The three phases of growth do not unfold in a step-by-step process, but instead overlap with each other temporally, Roston said. They represent distinct developmental transformations that, put together, shift the nasal passage to the top of the head.

Roston and Roth developed this model using anatomical data obtained by photographs and CT scans of 21 embryonic and fetal pantropical spotted dolphin specimens held by the Smithsonian Institution’s National Museum of Natural History and the Natural History Museum of Los Angeles County. The specimens represented a wide range of embryonic and fetal development.

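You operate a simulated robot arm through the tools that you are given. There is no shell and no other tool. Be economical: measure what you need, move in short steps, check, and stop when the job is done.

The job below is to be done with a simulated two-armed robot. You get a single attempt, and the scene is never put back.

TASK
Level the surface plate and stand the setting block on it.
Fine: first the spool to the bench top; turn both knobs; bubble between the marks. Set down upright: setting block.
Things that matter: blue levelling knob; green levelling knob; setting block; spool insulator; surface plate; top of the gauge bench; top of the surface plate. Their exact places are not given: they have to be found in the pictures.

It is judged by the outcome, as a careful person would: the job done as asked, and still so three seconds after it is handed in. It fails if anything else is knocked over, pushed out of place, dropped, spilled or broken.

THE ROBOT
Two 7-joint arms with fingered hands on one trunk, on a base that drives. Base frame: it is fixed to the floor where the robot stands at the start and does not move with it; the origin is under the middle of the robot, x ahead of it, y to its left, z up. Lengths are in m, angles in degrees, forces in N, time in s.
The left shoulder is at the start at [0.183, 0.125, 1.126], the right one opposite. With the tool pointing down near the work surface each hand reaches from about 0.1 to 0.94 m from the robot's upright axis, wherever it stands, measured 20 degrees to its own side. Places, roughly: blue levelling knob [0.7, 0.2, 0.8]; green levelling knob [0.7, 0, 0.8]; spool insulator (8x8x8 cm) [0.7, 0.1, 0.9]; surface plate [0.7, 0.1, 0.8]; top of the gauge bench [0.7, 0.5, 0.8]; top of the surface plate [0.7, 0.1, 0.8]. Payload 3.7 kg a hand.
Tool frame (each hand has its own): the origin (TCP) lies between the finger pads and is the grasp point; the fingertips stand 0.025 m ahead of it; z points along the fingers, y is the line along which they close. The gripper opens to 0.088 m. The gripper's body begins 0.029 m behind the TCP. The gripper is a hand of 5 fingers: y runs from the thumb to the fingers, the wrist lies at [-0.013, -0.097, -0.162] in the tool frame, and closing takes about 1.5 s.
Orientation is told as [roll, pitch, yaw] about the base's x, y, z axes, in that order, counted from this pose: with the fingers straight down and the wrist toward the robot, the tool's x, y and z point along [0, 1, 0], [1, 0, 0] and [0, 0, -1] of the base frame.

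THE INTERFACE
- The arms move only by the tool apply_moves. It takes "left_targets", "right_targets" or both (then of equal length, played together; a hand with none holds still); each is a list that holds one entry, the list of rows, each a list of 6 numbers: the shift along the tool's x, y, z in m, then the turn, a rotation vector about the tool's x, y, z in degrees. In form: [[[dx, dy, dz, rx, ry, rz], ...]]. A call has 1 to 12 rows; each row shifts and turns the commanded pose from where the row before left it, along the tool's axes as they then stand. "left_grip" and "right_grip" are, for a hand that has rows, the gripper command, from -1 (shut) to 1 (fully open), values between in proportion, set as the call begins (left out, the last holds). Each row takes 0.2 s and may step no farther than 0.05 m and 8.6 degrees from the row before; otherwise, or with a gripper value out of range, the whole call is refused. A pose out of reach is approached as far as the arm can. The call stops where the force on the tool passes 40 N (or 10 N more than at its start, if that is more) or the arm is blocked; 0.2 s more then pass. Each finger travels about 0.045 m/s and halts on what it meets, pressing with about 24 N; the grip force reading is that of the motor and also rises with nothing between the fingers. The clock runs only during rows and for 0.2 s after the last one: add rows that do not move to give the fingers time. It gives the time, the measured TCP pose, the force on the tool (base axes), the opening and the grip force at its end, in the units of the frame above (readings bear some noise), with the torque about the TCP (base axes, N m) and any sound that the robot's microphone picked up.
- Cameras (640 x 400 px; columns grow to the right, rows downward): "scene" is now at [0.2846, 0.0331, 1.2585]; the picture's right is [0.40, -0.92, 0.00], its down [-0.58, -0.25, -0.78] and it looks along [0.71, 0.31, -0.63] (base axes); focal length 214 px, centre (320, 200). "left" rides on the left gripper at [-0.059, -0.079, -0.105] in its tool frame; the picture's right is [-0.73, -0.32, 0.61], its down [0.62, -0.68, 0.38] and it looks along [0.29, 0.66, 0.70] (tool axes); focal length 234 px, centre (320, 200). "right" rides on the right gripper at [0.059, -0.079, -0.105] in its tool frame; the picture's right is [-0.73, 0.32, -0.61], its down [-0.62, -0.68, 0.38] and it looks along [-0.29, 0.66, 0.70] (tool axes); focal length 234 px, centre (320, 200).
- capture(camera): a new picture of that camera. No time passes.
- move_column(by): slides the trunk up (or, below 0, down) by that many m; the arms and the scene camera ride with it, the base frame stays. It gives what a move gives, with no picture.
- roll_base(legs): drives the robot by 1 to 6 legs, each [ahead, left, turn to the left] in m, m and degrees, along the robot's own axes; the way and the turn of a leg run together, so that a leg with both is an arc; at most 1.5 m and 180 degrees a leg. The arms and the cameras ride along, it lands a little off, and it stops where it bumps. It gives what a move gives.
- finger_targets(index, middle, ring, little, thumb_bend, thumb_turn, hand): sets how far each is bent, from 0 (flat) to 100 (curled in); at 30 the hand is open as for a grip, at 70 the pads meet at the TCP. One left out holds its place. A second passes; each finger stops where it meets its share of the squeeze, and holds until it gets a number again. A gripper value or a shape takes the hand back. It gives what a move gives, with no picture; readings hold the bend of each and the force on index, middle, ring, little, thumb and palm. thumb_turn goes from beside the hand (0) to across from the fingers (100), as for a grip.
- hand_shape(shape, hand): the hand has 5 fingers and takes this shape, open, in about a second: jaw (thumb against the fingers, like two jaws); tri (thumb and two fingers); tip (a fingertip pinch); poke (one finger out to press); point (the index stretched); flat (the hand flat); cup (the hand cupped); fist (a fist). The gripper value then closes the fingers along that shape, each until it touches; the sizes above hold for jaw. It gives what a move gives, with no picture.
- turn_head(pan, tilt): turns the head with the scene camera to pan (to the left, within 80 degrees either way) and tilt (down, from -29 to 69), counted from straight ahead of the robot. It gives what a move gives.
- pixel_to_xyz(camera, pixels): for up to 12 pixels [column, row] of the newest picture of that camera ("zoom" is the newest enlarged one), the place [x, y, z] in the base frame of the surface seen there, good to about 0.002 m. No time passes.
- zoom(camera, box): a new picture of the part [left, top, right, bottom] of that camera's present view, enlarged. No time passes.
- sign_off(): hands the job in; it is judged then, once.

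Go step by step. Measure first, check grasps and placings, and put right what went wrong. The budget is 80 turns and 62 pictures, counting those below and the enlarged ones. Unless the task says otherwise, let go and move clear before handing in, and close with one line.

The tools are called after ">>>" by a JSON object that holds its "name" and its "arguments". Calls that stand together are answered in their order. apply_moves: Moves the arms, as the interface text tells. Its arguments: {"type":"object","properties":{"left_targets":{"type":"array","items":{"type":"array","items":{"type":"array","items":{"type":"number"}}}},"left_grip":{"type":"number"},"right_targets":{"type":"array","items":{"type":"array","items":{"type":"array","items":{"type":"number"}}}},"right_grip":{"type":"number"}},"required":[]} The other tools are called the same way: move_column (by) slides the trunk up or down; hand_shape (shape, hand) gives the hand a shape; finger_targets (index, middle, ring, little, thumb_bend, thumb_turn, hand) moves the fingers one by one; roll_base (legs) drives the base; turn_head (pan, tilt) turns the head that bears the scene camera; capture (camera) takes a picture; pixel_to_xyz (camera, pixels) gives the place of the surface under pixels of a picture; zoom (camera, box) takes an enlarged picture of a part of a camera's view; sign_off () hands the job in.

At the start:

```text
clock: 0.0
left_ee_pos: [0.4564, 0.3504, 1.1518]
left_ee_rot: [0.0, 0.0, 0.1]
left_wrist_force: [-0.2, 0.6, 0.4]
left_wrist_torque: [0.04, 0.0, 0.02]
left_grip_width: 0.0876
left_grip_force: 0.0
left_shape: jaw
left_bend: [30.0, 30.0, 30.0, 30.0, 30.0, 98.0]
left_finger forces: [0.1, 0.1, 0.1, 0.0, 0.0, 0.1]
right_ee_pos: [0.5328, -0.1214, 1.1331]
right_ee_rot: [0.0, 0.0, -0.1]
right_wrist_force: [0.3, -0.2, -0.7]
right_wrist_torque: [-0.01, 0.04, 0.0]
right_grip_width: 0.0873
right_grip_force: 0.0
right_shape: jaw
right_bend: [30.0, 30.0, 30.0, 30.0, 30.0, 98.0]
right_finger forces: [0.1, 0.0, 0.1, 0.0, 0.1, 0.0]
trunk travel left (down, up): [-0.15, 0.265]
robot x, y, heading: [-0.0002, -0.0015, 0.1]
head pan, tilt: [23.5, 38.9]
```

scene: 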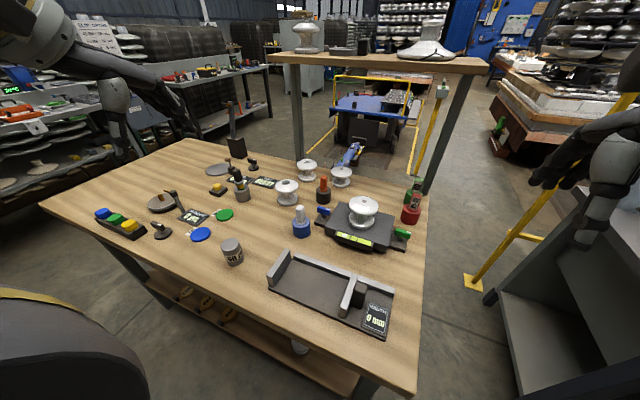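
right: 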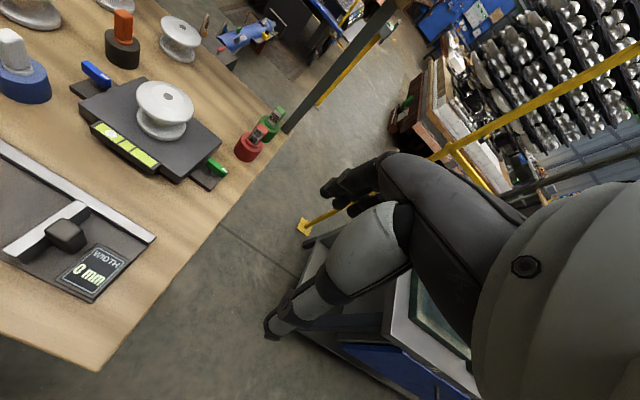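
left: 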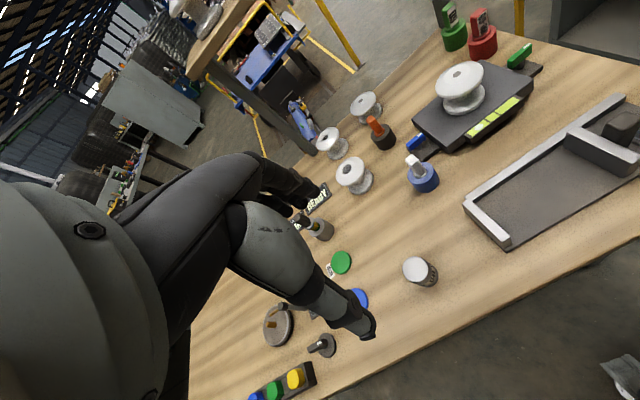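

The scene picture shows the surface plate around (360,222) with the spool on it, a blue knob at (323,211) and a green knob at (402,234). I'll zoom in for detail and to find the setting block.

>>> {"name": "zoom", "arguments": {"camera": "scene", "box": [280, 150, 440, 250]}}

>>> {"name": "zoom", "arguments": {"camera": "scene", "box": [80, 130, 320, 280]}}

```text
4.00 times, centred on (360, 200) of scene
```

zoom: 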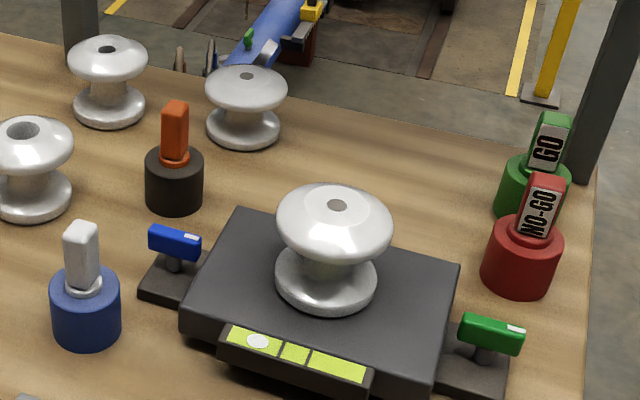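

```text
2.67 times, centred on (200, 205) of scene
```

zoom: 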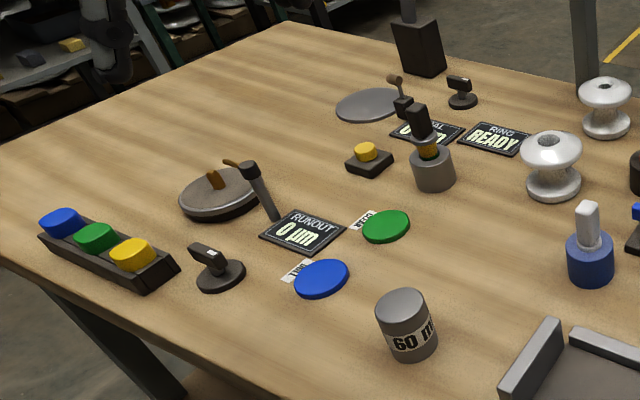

For comparison, they obtained data from eight fin whale fetuses, also at the National Museum of Natural History, and found significant differences between them and the pantropical spotted dolphin. In fin whales, the skull folded in a region in the back of the skull, near where the skull joins with the vertebral column. In the pantropical spotted dolphin, the folding is centered near the middle of the skull.


The model Roston and Roth developed could inform how scientists view cetacean evolution. These creatures began to evolve from a four-legged, land-dwelling mammalian ancestor, which had a nasal passage parallel to the palate, more than 50 million years ago. As cetaceans evolved, the blowhole gradually migrated from the tip of the snout to the back of the snout, and then gradually up to the top of the skull.

In addition, the two species represent different branches of the cetacean family tree that diverged more than 30 million years ago. Dolphins — along with porpoises, orcas, sperm whales and beaked whales — are odontocetes, commonly known as toothed whales. Fin whales are from a group called the baleen whales, named for their distinct feeding apparatus.

“I’m struck by two interesting discoveries that emerged from this work,” said Roth. “Although they both develop blowholes, there are key differences between a baleen and a toothed whale in how they reorient their nasal passages during development. Moreover, surprisingly, accompanying the processes of developing upwardly oriented nostrils there are profound changes within the braincase.”

In the future, examining more species from both lineages could indicate whether all baleen and toothed whales differ in this manner, Roston said.

“This model gives us a hypothesis for the developmental steps that had to occur to make that anatomical transformation happen, and will serve as a point of comparison for additional studies of growth and development in whales, dolphins and porpoises,” said Roston.